The Effects of Ambiguity: A Feminist Study of Human Signifiers in Human-Computer Interaction
MetadataShow full item record
A lack of diversity in STEM (science, technology, engineering and math) fields has been a popular topic of discussion and a persistent challenge in terms of recruitment, engagement, opportunity and equality spanning decades. It is not well-understood how new technologies created by the human-computer interaction (HCI) community affect identity construction in minorities such as women, people of colour, and persons with disabilities. The Feminist HCI movement calls on the community to engage with broader moral commitments such as empowerment, diversity, identity and equity, as well as epistemologically embracing multiplicity over universality.
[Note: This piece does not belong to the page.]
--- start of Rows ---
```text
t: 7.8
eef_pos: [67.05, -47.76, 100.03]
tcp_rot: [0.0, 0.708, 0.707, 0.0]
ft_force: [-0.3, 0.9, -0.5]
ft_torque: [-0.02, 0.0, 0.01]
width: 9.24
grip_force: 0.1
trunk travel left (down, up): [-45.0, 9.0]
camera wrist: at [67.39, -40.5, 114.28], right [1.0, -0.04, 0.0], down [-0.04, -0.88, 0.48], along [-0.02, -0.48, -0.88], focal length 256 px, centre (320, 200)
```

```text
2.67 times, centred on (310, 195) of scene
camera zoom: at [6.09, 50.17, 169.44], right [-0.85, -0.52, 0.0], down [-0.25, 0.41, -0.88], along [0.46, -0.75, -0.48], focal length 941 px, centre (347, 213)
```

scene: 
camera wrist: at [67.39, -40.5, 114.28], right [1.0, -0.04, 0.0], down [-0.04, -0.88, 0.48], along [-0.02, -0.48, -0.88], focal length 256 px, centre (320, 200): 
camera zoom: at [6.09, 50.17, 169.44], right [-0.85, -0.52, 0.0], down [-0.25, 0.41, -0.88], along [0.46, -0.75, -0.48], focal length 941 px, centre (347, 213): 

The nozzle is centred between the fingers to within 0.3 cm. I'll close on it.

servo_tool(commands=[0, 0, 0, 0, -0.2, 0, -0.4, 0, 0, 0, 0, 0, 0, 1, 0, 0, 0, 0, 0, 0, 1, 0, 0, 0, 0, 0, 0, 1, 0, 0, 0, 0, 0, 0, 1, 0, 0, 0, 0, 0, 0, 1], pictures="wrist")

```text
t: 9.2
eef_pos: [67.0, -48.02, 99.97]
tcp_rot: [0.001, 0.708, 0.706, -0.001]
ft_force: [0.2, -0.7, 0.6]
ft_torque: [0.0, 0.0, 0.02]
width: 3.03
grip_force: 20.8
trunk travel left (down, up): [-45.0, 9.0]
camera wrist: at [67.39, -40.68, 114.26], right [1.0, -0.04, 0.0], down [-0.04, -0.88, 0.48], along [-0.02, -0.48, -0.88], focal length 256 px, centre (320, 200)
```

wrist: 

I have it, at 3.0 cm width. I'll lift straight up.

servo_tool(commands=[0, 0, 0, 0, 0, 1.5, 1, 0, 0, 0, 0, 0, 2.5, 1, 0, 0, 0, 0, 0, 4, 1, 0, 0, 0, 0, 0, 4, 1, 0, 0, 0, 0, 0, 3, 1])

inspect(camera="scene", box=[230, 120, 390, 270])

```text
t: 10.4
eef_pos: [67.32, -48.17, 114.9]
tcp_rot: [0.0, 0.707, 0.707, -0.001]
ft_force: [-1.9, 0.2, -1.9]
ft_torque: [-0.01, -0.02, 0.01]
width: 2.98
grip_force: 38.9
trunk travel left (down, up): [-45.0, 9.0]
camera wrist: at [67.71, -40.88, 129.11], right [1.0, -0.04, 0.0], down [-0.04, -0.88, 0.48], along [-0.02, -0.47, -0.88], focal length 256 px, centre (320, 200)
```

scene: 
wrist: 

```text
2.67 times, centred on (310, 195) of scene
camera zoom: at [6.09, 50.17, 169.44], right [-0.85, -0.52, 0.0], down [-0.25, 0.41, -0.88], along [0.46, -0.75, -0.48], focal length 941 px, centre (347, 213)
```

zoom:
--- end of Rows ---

However, a gap remains between theory and practice. I argue that goals of feminist rhetoric must be met in the community’s discourse habits as an essential step to more inclusivity in HCI; these goals include dismantling certain oppressive language structures. Feminist theory suggests that the abstract, gender-neutral language used to talk about people in male-dominated systems actually elicits imagery perceived to be male, which would function in contrast to the intentions of writers who want to be gender-neutral when using these words. In this thesis, I present a study used to determine whether the human signifiers used in HCI publications have the same effect. Findings suggest that these HCI “people” words do generally have a tendency to be perceived as male. Insights from this study reveal some tendencies in how these words are thought of among a general audience. I recommend a stronger commitment to Feminist HCI in theory and practice, and greater awareness and sensitivity towards the connotations elicited by these falsely universal terms that are not representative of the diverse community within and outside of HCI.